DATASET EXCERPT >>

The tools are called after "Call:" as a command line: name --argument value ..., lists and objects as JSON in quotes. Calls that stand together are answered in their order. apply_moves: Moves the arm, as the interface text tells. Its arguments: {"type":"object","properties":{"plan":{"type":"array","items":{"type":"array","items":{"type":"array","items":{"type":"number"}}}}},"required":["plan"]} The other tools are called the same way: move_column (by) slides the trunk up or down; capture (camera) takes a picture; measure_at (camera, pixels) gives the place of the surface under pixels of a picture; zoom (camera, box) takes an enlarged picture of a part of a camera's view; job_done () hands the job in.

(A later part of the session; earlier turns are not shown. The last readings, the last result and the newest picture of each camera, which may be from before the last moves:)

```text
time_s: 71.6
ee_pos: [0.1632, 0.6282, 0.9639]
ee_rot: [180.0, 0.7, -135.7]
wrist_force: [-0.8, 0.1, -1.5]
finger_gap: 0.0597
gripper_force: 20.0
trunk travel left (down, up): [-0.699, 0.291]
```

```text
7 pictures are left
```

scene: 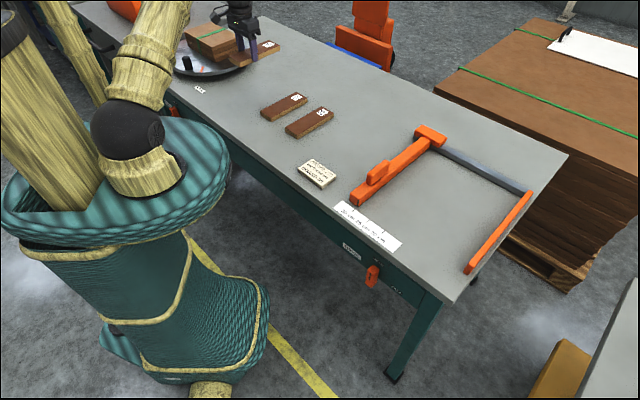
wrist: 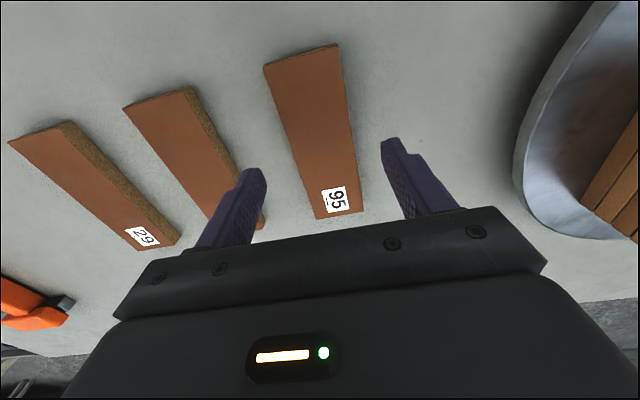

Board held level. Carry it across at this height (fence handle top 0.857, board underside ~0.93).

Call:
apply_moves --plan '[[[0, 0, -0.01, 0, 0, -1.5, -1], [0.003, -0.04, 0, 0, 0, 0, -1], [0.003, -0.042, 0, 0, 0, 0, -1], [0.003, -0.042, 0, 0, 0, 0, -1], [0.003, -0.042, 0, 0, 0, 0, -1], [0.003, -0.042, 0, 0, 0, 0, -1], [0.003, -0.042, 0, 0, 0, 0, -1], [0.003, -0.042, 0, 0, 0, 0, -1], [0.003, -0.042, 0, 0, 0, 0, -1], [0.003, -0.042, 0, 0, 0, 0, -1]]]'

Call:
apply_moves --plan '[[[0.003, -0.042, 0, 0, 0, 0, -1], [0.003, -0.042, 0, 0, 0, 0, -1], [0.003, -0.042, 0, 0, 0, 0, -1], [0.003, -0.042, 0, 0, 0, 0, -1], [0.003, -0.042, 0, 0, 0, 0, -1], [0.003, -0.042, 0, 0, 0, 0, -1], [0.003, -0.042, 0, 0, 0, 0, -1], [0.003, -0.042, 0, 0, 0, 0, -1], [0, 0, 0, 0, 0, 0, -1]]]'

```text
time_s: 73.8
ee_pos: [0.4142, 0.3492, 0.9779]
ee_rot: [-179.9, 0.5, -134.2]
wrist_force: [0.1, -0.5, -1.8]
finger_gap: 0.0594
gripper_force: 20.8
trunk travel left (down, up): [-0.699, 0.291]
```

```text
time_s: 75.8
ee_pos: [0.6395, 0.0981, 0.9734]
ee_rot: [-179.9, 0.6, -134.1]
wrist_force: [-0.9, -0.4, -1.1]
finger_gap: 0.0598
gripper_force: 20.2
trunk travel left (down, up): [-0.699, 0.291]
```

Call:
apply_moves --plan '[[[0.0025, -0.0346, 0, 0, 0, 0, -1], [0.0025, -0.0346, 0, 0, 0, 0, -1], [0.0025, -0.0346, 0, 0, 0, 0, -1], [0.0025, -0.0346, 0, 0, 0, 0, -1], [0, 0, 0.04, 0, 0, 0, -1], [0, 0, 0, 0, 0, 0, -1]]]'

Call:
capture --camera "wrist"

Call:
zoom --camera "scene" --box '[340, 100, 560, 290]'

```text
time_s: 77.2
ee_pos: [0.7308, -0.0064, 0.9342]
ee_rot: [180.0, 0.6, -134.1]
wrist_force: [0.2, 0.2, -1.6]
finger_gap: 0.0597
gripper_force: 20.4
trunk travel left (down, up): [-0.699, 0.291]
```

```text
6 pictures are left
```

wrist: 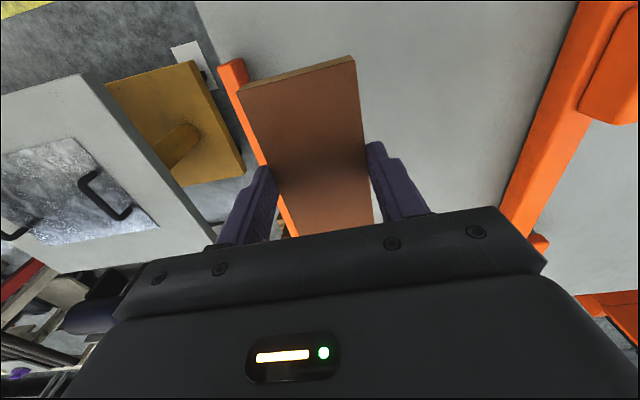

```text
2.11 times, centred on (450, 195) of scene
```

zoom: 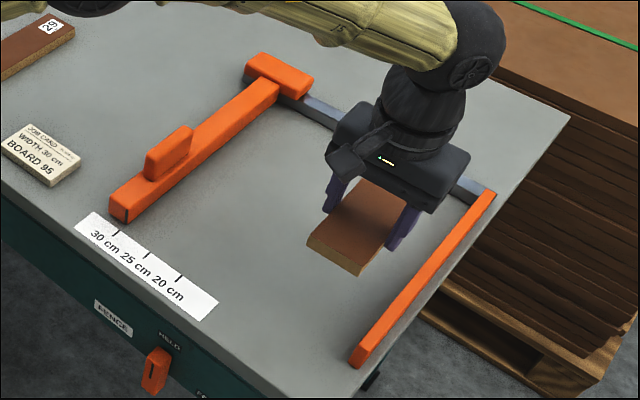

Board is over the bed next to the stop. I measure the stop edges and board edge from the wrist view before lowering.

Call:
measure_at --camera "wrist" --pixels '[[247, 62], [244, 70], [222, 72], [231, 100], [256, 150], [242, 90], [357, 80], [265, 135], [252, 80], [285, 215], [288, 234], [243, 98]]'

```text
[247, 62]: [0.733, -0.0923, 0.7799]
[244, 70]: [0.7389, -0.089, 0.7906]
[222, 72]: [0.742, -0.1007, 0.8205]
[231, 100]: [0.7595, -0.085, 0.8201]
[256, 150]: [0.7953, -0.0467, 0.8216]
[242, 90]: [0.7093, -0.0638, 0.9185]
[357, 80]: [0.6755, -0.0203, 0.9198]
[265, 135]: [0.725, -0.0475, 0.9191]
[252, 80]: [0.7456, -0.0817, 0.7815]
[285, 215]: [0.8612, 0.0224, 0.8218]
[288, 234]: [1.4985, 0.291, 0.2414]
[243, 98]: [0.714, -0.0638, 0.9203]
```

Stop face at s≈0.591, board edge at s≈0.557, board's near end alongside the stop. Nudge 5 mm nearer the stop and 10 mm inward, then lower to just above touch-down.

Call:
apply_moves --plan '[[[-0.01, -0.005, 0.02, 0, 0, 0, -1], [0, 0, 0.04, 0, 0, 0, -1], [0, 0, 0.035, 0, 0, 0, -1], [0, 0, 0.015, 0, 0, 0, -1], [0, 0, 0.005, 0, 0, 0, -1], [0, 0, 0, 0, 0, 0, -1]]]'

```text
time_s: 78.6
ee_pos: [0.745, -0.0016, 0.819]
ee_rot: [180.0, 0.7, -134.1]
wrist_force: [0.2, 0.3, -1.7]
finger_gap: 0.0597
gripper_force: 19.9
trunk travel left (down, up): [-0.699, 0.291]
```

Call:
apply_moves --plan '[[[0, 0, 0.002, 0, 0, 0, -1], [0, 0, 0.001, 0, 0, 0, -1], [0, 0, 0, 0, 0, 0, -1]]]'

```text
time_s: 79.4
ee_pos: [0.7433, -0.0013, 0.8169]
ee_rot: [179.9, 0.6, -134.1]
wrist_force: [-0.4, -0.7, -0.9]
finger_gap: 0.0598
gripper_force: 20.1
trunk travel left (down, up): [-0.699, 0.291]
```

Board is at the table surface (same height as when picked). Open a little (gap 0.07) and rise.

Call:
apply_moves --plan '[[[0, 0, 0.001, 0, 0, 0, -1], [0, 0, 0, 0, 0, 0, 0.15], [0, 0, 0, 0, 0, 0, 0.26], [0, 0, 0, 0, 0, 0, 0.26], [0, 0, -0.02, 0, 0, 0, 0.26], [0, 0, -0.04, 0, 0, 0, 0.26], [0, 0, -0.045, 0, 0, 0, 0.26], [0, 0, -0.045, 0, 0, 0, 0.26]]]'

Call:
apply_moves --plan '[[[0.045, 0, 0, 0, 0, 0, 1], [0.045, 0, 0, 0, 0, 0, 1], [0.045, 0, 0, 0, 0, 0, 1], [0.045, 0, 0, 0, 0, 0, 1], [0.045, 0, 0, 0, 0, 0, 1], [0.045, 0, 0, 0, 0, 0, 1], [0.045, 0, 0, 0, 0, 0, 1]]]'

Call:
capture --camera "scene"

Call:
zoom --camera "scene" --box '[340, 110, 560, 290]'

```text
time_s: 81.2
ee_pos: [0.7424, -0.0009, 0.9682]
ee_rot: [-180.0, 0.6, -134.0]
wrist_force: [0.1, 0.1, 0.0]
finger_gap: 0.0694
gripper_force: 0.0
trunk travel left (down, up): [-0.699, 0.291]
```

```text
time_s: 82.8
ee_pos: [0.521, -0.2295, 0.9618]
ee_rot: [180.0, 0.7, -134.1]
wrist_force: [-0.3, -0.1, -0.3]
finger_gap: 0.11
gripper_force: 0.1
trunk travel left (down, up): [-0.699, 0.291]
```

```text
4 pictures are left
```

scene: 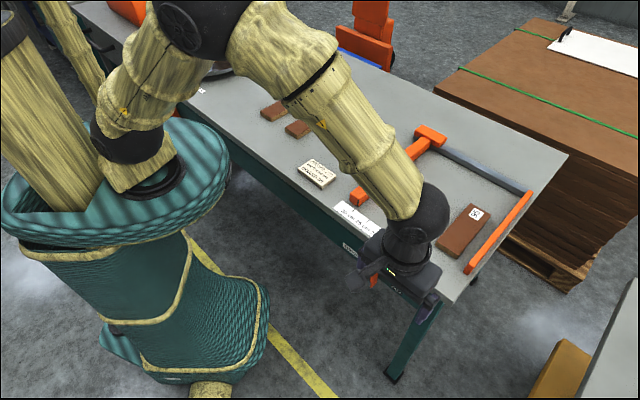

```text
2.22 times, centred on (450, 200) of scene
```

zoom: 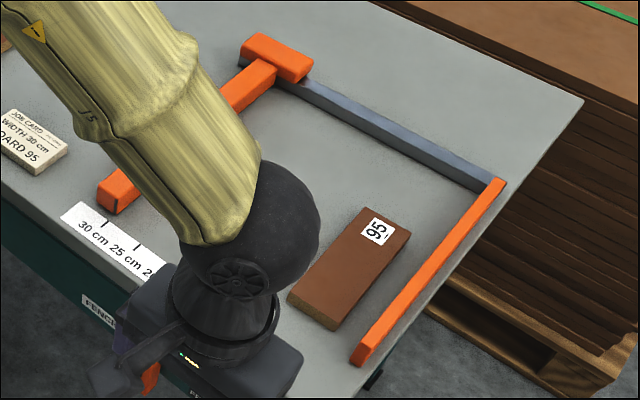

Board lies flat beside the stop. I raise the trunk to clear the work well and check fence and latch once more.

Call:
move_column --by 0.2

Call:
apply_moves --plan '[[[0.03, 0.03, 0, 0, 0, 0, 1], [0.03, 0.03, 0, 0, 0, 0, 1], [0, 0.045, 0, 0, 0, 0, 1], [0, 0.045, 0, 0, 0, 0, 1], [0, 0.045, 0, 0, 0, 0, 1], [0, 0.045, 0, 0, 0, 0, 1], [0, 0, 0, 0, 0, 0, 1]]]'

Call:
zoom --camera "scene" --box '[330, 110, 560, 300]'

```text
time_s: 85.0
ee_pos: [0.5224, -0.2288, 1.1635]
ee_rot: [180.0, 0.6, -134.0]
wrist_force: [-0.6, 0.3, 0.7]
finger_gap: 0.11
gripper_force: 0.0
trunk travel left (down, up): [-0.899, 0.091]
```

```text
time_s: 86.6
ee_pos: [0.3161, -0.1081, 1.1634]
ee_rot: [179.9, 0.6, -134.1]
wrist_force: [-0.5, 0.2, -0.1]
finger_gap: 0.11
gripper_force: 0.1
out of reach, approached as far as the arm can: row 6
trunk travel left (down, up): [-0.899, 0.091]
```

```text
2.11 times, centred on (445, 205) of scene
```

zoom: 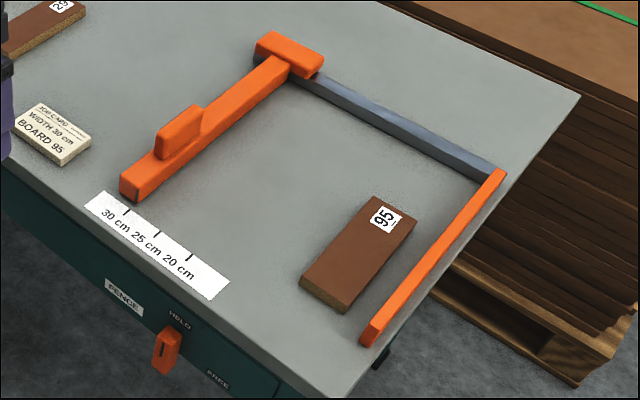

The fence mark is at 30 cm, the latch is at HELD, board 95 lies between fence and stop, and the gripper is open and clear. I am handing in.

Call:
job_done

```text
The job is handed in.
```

PROVIDED TEXT >>
Leasen und Verbrennen

■ Töpfer präsentiert ein neues Abfallgesetz, das keinen Abfall mehr kennt

Leasen und Verbrennen Töpfer präsentiert ein neues Abfallgesetz, das keinen Abfall mehr kennt

Autos leasen, Computer leasen, Videogeräte leasen, Schulbücher leasen und künftig auch Vokabelhefte leasen. Bundesumweltminister Töpfer will die Bundesrepublik in die Leasing- Gesellschaft führen. Es gibt auf Töpfers Basar der ökologischen Marktwirtschaft keine Produkte mehr, es gibt nur noch Dienstleistungen. Ich kauf' mein Vokalbelheft künftig nur mehr, um es vollzuschreiben. Und wenn ich's nicht mehr brauche, geb' ich's an den Produzenten zurück. Soll der doch sehen, wie er mit der tintenbespritzten Blättern und den Kaffeeflecken klarkommt.

REQUIRED TASK 1 >> Repeat the span of the provided text whose first words are "Autos leasen, Computer" and whose last words are "den Kaffeeflecken klarkommt.".
REQUIRED TASK 2 >> Write what comes next in the provided text.

WRITTEN ANSWER 1 >>
Autos leasen, Computer leasen, Videogeräte leasen, Schulbücher leasen und künftig auch Vokabelhefte leasen. Bundesumweltminister Töpfer will die Bundesrepublik in die Leasing- Gesellschaft führen. Es gibt auf Töpfers Basar der ökologischen Marktwirtschaft keine Produkte mehr, es gibt nur noch Dienstleistungen. Ich kauf' mein Vokalbelheft künftig nur mehr, um es vollzuschreiben. Und wenn ich's nicht mehr brauche, geb' ich's an den Produzenten zurück. Soll der doch sehen, wie er mit der tintenbespritzten Blättern und den Kaffeeflecken klarkommt.

WRITTEN ANSWER 2 >>
Die Idee ist in der Tat bestechend, wenn auch nicht brandneu. Chemiker und Abfallwirtschaftler haben schon vor einigen Jahren wechselweise der Leasingwirtschaft das Wort geredet. Die meisten Menschen kaufen Produkte ja wirklich nicht um ihrer selbst willen, sondern weil sie sie gebrauchen wollen. Und wenn sie dann ihr Ziel erreicht haben, geht das Produkt bis jetzt den Weg alles Irdischen.

Wenn Töpfer jetzt die Kreislaufwirtschaft ankündigt und die Produzenten zwingen will, all ihre Produkte zurückzunehmen, so kann das ungeheuer viel Hirnschmalz in Bewegung setzen. Firmen, die für ihre Produkte Stoffbilanzen und Kreislaufplanungen aufstellen müssen, werden durchsichtig in ihrem Beitrag zur Wegwerfwirtschaft. Ein echter Schritt vorwärts.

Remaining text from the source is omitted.